Ronit Himatlal, 23, who lives in the London Borough of Harrow, is spending his summer at the Muscular Dystrophy UK office on work experience with the Moving Up project. He blogs about his life changing experiences at Middlesex University, particularly his involvement in the Disabled Student’s Assembly
Going to university is a big step into anyone’s life. I always thought that university would develop knowledge of my chosen career path, build on my life skills and give me a fresh way of looking at the world, which is why it was always my dream to go.
I was accepted at Middlesex University after a long application process and a long wait for the results of my previous course. It was a new world filled with fresh challenges, lots to learn, and a totally different lifestyle. I was nervous at the beginning but I always had faith I would be able to overcome the nerves and take everyone’s advice- enjoy yourself!
The fresher’s fair was one of the first events at Middlesex where I was expected to socialise with the people I would see for the next three years. Here, I met the Students’ Union, ‘MDXSU’, which represents students and is their first point of contact for any problems. This ended up being my first step to conquering my new world. I wanted to make positive changes outside of my studies, as I always want to wherever I go.
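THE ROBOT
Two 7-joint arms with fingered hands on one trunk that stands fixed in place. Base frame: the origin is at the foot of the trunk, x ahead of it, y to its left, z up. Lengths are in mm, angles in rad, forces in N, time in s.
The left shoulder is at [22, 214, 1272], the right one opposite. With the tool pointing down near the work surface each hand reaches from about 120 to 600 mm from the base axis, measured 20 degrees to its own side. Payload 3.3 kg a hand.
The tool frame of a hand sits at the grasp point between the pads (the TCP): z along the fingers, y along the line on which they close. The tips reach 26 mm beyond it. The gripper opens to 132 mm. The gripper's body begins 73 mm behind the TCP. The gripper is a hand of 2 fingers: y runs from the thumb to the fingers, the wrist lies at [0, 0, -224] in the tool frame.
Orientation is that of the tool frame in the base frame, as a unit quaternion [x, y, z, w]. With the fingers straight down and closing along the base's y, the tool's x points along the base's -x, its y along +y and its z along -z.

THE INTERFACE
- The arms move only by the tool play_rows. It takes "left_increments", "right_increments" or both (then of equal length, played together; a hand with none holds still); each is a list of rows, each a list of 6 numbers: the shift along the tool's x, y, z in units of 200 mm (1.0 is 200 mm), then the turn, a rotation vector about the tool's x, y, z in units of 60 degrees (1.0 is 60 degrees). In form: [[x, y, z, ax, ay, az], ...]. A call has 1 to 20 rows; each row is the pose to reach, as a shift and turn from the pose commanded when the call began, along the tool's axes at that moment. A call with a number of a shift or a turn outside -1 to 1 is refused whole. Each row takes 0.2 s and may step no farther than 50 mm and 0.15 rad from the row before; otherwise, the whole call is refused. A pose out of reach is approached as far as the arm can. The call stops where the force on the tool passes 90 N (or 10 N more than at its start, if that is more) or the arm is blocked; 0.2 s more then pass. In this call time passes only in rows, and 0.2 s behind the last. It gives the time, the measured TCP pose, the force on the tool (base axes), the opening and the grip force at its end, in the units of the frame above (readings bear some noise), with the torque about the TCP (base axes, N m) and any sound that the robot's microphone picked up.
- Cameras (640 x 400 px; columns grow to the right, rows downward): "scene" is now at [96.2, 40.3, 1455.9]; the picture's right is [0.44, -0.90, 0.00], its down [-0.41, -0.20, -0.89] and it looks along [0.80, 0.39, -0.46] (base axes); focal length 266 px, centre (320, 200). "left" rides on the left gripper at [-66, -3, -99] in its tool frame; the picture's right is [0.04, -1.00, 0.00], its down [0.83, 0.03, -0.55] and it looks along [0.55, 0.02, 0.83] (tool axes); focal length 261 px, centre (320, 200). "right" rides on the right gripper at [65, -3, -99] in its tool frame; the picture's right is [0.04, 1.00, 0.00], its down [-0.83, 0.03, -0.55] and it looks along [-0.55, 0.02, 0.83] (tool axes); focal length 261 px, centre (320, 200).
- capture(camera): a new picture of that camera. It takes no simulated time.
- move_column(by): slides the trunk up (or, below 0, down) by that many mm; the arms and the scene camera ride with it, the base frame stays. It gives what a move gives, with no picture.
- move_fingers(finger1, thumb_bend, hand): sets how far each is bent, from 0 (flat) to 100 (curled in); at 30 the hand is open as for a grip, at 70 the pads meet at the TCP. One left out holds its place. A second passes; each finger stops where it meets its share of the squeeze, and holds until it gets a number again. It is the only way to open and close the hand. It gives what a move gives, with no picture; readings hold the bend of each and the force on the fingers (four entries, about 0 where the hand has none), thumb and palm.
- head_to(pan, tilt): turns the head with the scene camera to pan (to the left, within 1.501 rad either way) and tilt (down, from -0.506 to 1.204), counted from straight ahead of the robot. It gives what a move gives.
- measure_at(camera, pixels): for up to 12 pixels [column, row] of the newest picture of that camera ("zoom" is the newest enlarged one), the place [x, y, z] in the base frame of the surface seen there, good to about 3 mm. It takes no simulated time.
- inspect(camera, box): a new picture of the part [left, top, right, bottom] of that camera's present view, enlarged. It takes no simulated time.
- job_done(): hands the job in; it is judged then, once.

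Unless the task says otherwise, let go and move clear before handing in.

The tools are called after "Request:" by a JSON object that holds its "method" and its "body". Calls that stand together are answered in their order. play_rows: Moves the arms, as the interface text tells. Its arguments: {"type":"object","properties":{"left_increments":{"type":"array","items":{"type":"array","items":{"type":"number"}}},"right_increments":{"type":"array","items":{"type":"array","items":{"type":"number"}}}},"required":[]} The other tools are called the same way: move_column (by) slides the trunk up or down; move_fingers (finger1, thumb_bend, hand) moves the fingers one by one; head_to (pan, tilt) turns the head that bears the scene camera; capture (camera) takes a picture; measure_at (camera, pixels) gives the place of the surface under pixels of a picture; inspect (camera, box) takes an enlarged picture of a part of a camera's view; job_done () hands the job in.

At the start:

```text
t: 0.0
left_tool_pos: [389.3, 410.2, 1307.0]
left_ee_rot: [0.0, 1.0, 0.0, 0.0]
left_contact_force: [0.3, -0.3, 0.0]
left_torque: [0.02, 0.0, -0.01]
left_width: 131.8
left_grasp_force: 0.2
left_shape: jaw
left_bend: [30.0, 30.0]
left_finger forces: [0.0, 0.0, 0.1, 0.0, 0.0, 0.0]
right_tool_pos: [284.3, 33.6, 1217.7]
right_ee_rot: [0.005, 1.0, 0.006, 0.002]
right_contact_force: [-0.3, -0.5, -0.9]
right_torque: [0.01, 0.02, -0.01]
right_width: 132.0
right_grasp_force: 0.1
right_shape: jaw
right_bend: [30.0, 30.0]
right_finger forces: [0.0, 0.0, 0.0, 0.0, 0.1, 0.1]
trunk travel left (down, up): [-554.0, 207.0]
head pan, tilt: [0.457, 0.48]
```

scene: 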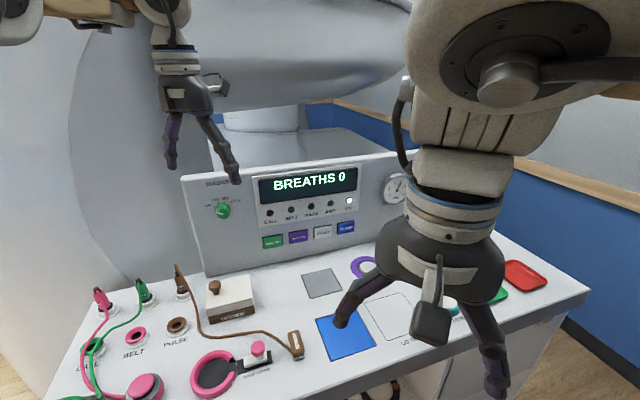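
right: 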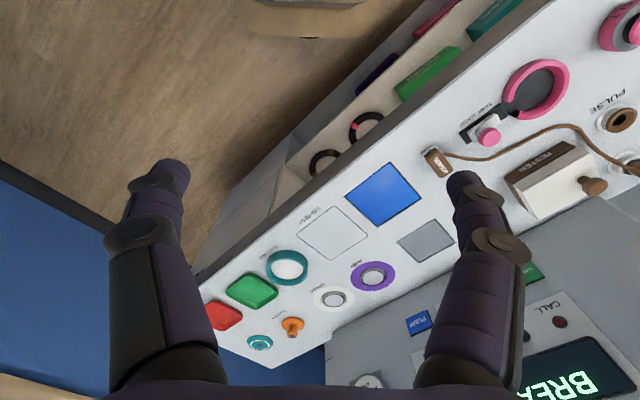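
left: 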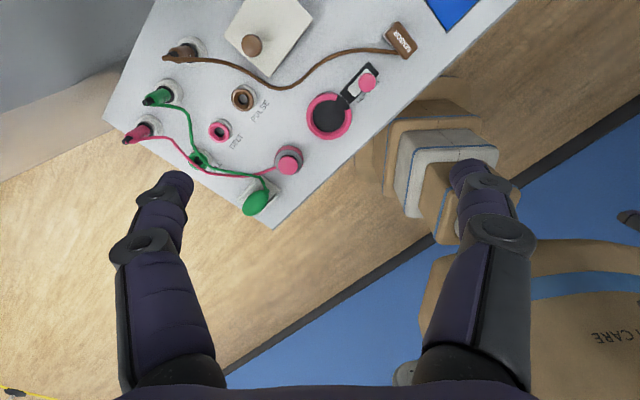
At the fresher’s fair we had the opportunity to join societies and groups. As a passionate activist for the rights of disabled people I was on the look-out for a group where I could meet students with disabilities with whom I would be able to exchange ideas and make changes for a better and more accessible Middlesex University: I found one!
At Middlesex we have Liberation Assemblies, which, according to MDXSU, are “communities of students coming together to network, share experiences, meet new people, find out more about particular issues and campaign for change”. We also have the Women and LGBT Student Liberation Assemblies.
I joined the MDXSU Disabled Students’ Liberation Assembly. Through my knowledge of the union and my own passion, I helped to develop a committee that would organise everything the assembly does, allowing for other students to get involved as well. I was nominated General Secretary, commonly referred to as Vice President.
My involvement in the assembly changed my life, as well as the running of Middlesex University and Middlesex Students’ Union. It was a big accomplishment for my first year, which gave me opportunities to speak with the university, in particular the Vice Chancellor, to make the university more accessible and the lives of disabled students easier. The university continues to follow this path to champion diversity on campus. Considering that Middlesex University is one of the most diverse universities in the world, and climbs up the rankings year on year, this was a much needed effort.
At university we shouldn’t expect to spend all our time studying. We need to get involved in other ways if we want to develop the life skills to face the world, particularly the employment market. As a disabled student I face difficulties in advancing in careers and education. We need to get involved in how things are run, not only to develop ourselves but to get our rights, thoughts and vision heard.